Posted by kate at 1:30 PM
thank you to all you friends, family, and strangers of oscar for your kind kind words. it makes me so happy for oscar to read all of them. yesterday i dug a grave for my little pig. i kept putting it off this week. the ground was too frozen. we needed the tractor. i made excuses because i wanted to postpone the finality of a burial. i wanted to still be able to look at him. of course it is unrealistic to keep him unburied. so yesterday i made myself do it. on my own. frozen ground be damned. i dug for a couple hours in the cold afternoon sun with 2 turkeys and a cat standing idly by. and it felt good and beautiful... in a macabre sense. like it was one last thing i could do for him. nick came down and helped me bury him. we collected big rocks to mark his grave and i put a bouquet of dried flowers on top of those. i'm still so inconsolably sad about oscar. i try not to show it, i don't want to alarm nick or rudy or the cats. but i am. i'm glad to have him buried. it was a needed cathartic closure for me. but i miss him. he was a good pig.
Posted by kate at 12:48 PM
today i am thankful for the brief but beautiful life of a little pig named oscar. oscar was born this past july to a 600 pound mama that stepped on him the day he was born. her weight shattered his right scapula rendering his right front leg immobile and causing other internal complications. surviving as a 1 pound newborn piglet is hard enough on the farm with four legs. with three legs i knew the odds stacked against oscar and so i brought him into our home. i raised him on goats milk, banana yogurt, blueberries and cereal.
he quickly became my everywhere companion.
nick and i brought him to the mountains with the jordans. we brought him to cape cod with nick's family, canada and the vineyard with my family. he quickly became the best traveled pig on the farm. his preferred seat was on mine or nick's lap suckling on our hands or knees. he loved car rides and every time we got out to stretch our legs and let oscar pee or give him a snack we would have a little crowd around us cooing over our piglet.
after a month of holiday from the farm oscar came back with nick, rudy, and i weighing just under 40 pounds. as hard as it was to let him go live like a pig, i moved him in with my other piglet, van gogh, and the two lived happily together amongst the adolescent turkeys in elizabeth's barn. they became inseparable. pigs are remarkable creatures and develop relationships with each other not unlike the way humans do. oscar would always tease van gogh by playfully biting at his missing ear and van gogh, similarly would tease oscar about his broken leg.
oscar's injury was a constant worry for me and for all those who loved him. dad and his friend sketched out plans for a prosthetic of sorts. mom told me of a pony at the world equestrian games that had only three legs. michelle tried to contact veterinary students that would operate for free. nick was always studying & marveling at the way his good front leg was developing and compensating.

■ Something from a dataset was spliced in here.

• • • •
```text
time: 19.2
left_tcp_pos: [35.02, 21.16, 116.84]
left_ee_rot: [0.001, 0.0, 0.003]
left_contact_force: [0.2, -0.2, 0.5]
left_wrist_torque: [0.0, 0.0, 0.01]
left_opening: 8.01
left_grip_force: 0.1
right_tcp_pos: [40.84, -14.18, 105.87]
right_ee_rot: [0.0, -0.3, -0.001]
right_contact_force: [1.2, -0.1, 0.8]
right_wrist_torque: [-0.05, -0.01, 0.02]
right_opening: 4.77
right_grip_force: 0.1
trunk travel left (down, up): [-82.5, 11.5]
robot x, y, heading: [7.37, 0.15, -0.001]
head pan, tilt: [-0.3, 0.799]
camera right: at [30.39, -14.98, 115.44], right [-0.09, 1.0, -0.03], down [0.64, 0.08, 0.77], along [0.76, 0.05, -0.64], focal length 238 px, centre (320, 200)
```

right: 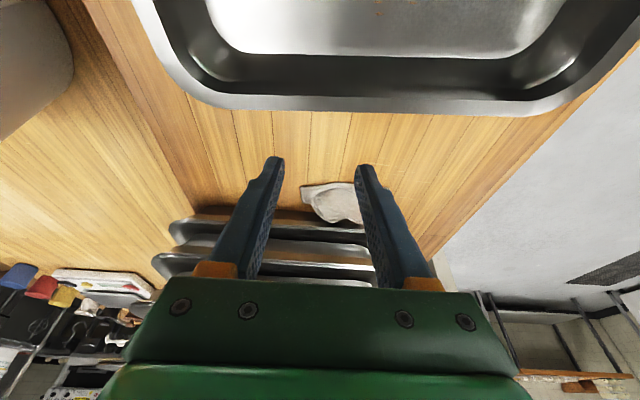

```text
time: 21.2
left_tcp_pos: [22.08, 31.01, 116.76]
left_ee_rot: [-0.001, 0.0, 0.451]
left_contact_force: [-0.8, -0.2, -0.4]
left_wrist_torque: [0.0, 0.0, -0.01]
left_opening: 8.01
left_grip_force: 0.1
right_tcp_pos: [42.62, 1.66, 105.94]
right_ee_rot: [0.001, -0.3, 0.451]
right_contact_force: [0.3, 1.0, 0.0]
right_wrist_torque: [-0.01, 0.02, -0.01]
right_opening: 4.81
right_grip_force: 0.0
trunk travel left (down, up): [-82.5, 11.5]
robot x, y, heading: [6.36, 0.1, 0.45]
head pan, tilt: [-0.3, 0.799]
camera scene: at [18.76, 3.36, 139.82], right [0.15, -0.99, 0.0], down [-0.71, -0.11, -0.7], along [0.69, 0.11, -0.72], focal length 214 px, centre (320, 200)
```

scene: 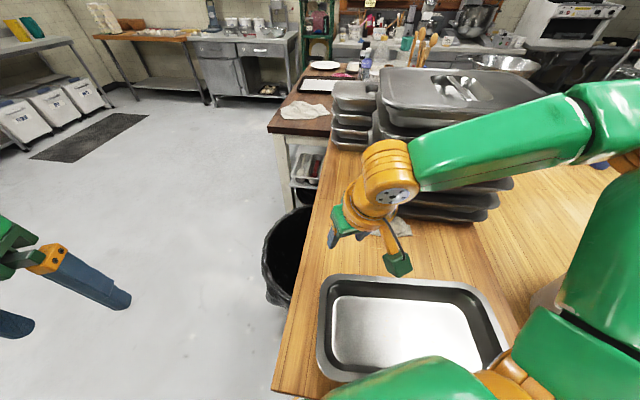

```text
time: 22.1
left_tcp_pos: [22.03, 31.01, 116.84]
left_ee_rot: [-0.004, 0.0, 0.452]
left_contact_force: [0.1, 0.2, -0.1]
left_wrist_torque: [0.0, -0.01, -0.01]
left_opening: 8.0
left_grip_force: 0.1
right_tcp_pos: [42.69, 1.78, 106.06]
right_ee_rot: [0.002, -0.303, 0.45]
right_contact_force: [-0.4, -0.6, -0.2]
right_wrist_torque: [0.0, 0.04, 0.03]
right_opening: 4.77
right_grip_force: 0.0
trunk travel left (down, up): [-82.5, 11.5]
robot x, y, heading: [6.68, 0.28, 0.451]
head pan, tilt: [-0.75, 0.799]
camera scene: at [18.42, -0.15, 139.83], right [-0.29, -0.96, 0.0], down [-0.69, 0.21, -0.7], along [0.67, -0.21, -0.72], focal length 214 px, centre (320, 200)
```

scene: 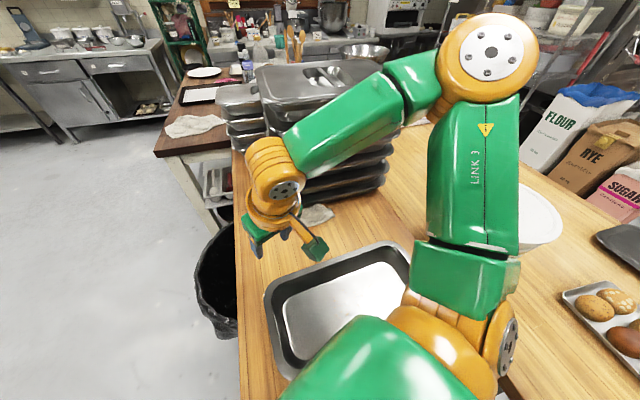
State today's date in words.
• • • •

i worried a lot. i was oscar's mama. i had been so from the first day when i picked him out of the fields all bloody and broken and brought him back to the bus. i would dissolve into tears when i heard stories of mamas... human mamas with human babies...speak to their fears of letting down their babies. it was my biggest fear. i was so scared that oscar was in pain. or was going to be in pain. i couldn't fix his leg but i wanted nothing more in this world than to fix it. i wanted him to have four working legs so that he could run around as fast as his brother. i wanted him to be able to stand at the water trough and not have to fling his upper body up on it just to get a sip. i wanted him to be just like all of the other pigs.
but i guess that's just what made oscar so very very amazing. he wasn't like all of the other pigs. and if it weren't for his injury i would have never known him. i would have never snuggled with him while watching movies. my parents would have never had a pig live in their backyard. i would have never had so many friends and family finish letters and emails with "give my love to oscar".
oscar died this monday morning. asleep in the straw in his hut alongside van gogh and the three big pigs he shared a home with. we don't know what precisely killed him. i knew that he was feeling unwell. i had spent this past weekend sitting with him in his pasture as he let me scratch his belly and tickle his ears. but he wouldn't eat. i should have done more about it. i should have involved elizabeth and taken him up to the house and spoiled him rotten. but i didn't. it is so shameful to admit, but i was tired. i was tired of worrying. i didn't love him any less. i was simply at a loss of what more i could do. i hope i didn't let him down. i hope he knew how much i loved him.
i don't regret a single moment i spent with that pig or thinking about him. i don't doubt it sounds ludicrous to most that i could write so much about a pig. but this is the abridged story of oscar. in five short months he became the biggest animal on the farm to me. i feel so lucky to have been his mama. and that is about all i can say about oscar right now. thank you for reading if you got this far :)
Posted by kate at 6:37 PM
i thought we moved to the south. to north carolina. where snow on december 4th is the stuff of legends. the stories of nostalgic yankees that forget their current coordinates. i thought i'd be wearing my denim cutoffs right through til next spring.
i was misled. the first days of winter here are no different than those of new england or france. i miss california. i do. BUT. the first snowfall is always magical. and a total surprise to yours truly. so today, i walked about my animals amongst the freshly fallen snow. and it was a delight.
Posted by kate at 8:41 PM
pardon my online absence dear readers. it seems to me the hardest task of a farmer is tending to her neglected, but loved, macbook.
i had a wonderful thanksgiving week with my parents. but. my camera died an inglorious death in a mud puddle. nick's camera ran out of battery and we "misplaced" the charger. so i had a thanksgiving week sans appareil. which was wonderful. but frustrating. so no photos to show of the feast and the week-end. suffice to say we had a house full of family...one of our turkeys...greens from my garden....sweet potatoes from friends....and bread by my dad.
now nick is back. i bought myself a hanukkah present of a new canon. and i have a few moments to retreat to the online world. photos above are of the presents i got last week. so much love and its not even christmas yet.
hanukkah gelt from maura
flowers from mama
macaroons from nick
pens & paper from papa
....and old (but very much needed and desired) new yorkers from ayana.
i'm one lucky lady to receive so much goodness by post and by hand.